### Dataset section

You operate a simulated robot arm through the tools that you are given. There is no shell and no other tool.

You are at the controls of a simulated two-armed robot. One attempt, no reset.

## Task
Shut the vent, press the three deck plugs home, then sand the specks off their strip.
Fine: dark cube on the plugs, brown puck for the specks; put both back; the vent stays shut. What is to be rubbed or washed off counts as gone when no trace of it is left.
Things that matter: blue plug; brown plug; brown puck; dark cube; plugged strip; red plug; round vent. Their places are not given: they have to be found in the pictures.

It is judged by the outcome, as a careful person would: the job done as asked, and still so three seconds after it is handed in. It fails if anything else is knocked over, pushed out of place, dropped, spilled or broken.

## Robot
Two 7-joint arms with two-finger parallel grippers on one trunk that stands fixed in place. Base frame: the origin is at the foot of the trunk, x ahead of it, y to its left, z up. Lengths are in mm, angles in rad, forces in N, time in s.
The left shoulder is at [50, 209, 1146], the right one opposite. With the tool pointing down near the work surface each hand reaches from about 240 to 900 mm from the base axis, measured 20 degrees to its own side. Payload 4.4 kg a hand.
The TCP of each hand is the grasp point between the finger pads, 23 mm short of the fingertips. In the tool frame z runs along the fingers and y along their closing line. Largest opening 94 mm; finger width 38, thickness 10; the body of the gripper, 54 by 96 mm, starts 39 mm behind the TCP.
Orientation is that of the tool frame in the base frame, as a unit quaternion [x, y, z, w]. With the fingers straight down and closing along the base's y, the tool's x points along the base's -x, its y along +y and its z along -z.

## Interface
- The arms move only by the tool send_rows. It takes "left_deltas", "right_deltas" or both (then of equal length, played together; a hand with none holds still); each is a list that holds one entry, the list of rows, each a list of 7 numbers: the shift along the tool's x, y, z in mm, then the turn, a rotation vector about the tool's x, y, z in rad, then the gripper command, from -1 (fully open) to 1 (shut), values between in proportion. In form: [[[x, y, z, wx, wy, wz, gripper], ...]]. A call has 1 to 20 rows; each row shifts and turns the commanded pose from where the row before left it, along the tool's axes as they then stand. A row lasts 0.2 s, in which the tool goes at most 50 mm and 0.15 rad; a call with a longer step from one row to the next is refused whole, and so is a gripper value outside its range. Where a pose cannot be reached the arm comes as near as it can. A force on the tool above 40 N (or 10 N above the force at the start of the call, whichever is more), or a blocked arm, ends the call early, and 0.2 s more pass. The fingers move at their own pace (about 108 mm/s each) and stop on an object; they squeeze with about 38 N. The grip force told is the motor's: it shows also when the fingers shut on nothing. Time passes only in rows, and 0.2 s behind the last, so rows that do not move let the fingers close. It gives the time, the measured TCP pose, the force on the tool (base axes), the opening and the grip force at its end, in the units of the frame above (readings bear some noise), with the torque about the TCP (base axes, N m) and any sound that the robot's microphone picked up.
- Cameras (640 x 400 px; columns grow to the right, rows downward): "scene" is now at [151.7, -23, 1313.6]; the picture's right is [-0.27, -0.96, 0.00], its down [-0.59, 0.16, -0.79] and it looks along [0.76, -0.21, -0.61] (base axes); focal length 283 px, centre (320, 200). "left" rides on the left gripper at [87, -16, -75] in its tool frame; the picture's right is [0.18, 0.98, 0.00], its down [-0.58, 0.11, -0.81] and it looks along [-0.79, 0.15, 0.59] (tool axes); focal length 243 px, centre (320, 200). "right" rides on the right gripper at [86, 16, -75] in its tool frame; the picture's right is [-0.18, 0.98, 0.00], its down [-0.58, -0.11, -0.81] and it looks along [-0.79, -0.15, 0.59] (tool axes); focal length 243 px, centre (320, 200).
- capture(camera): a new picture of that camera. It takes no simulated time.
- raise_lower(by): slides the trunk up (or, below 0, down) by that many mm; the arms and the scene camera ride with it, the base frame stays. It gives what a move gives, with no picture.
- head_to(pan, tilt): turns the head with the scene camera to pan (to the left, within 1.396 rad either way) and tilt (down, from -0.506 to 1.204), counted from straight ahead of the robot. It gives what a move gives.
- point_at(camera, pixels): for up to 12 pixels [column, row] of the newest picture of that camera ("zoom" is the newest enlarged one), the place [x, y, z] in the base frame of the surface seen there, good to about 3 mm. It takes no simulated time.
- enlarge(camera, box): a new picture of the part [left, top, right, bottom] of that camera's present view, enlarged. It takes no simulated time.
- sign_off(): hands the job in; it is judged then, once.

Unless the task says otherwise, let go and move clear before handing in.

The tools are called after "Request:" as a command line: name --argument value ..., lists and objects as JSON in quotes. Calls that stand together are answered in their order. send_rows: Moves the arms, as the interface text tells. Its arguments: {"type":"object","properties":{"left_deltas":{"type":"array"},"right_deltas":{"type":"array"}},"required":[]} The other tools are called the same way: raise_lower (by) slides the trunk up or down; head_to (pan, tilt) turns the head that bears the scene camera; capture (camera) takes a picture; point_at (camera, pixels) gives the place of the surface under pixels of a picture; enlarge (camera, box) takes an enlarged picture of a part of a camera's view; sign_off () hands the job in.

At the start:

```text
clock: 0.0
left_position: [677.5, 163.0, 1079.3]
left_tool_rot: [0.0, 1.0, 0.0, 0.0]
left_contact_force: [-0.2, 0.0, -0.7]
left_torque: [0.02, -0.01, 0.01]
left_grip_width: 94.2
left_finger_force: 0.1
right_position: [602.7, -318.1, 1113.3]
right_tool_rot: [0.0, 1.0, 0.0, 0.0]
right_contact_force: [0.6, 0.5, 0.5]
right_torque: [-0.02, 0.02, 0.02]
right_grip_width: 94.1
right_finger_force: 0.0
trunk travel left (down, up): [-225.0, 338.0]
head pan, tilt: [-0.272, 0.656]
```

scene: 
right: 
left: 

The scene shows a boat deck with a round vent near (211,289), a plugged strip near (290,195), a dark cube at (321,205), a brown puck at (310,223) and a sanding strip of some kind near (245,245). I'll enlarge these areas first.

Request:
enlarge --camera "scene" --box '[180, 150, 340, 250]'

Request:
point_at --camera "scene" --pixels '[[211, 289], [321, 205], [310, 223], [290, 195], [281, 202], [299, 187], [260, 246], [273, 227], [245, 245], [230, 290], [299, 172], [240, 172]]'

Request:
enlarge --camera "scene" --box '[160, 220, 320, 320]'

######

Go over the data above and copy every line that has the word "trunk" in it.

→ Result of this exercise
Two 7-joint arms with two-finger parallel grippers on one trunk that stands fixed in place. Base frame: the origin is at the foot of the trunk, x ahead of it, y to its left, z up. Lengths are in mm, angles in rad, forces in N, time in s.
- raise_lower(by): slides the trunk up (or, below 0, down) by that many mm; the arms and the scene camera ride with it, the base frame stays. It gives what a move gives, with no picture.
The tools are called after "Request:" as a command line: name --argument value ..., lists and objects as JSON in quotes. Calls that stand together are answered in their order. send_rows: Moves the arms, as the interface text tells. Its arguments: {"type":"object","properties":{"left_deltas":{"type":"array"},"right_deltas":{"type":"array"}},"required":[]} The other tools are called the same way: raise_lower (by) slides the trunk up or down; head_to (pan, tilt) turns the head that bears the scene camera; capture (camera) takes a picture; point_at (camera, pixels) gives the place of the surface under pixels of a picture; enlarge (camera, box) takes an enlarged picture of a part of a camera's view; sign_off () hands the job in.
trunk travel left (down, up): [-225.0, 338.0]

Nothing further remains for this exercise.